In recent years, digital healthcare has flourished. From innovations in cloud computing and medical AI, to telemedicine and precision health in the post-pandemic era, to the Ministry of Health and Welfare's policies on opening hospitals to the cloud and promoting telemedicine, to the Ministry of Economic Affairs' amendments to the "Biotechnology and Pharmaceutical Industry Development Act" to include digital healthcare, major hospitals, tech giants, and startups have all invested resources to achieve success. At the same time, we've seen international IT giants and medical device companies seeking opportunities in Taiwan, leading to high expectations for digital healthcare among the Taiwanese people, who even view it as a future pillar of the nation.

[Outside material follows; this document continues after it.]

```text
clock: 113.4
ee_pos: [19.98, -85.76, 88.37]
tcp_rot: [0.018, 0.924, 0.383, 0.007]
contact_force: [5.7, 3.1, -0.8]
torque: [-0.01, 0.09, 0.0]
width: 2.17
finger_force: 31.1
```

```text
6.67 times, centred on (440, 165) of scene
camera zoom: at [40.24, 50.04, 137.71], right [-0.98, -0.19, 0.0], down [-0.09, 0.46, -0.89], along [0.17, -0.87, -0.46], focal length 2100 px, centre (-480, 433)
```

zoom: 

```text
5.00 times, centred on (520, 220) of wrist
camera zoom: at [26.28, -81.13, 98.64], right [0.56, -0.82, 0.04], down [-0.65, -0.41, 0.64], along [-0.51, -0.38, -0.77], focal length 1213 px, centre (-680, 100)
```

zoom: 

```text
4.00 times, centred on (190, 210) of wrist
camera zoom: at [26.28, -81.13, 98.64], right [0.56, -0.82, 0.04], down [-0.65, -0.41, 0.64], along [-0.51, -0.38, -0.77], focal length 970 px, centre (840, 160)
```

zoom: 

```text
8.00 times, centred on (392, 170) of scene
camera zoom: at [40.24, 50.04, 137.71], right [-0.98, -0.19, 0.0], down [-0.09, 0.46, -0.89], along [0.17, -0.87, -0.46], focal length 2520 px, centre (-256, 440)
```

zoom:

However, behind these bustling scenes lies a significant concern: Taiwan lacks a robust healthcare information industry to support digital healthcare. Taiwan's healthcare information industry has developed for over 30 years, accumulating a large pool of healthcare information professionals and thus improving efficiency in healthcare and health insurance management. However, due to the characteristics of Taiwan's healthcare industry, large hospitals often develop their own healthcare information systems, while existing healthcare information vendors primarily serve smaller regional hospitals and clinics, resulting in a relatively small healthcare information industry.
Furthermore, since Taiwanese medical institutions are non-profit organizations, the percentage of software professionals dedicated to healthcare information technology over the past decade has been extremely low. This has caused the current healthcare information systems in Taiwanese hospitals to gradually fall behind the cloud-based software architectures that are already widely used in other industries. Healthcare information professionals spend most of their time dealing with short-term applications and cybersecurity challenges, making it difficult to deliver the digital healthcare that the Taiwanese people expect.
It is gratifying that the Ministry of Health and Welfare began planning a next-generation healthcare information system last year, with a planned large budget to address the outdated architecture of Taiwan's current healthcare information systems. However, this only solves half the problem. More importantly, this opportunity should be used to restructure Taiwan's healthcare information industry, gradually shifting large hospitals from painstakingly recruiting talent to build and maintain their own healthcare information systems to purchasing high-quality products. Actively fostering large, internationally-capable flagship healthcare information companies, emulating Epic and Cerner, to provide large hospitals with reliable and highly scalable healthcare information solutions, possessing integrated comprehensive patient data, capable of interfacing with international data standards, exporting to overseas markets, and establishing application ecosystems, thereby attracting top-tier digital software talent to continue investing in the field.
Once Taiwan's medical information infrastructure is connected to the international market, Taiwan's abundant startups in software, medical devices, and medical AI will have the opportunity to showcase their talents on the world stage, no longer limited to a single small market.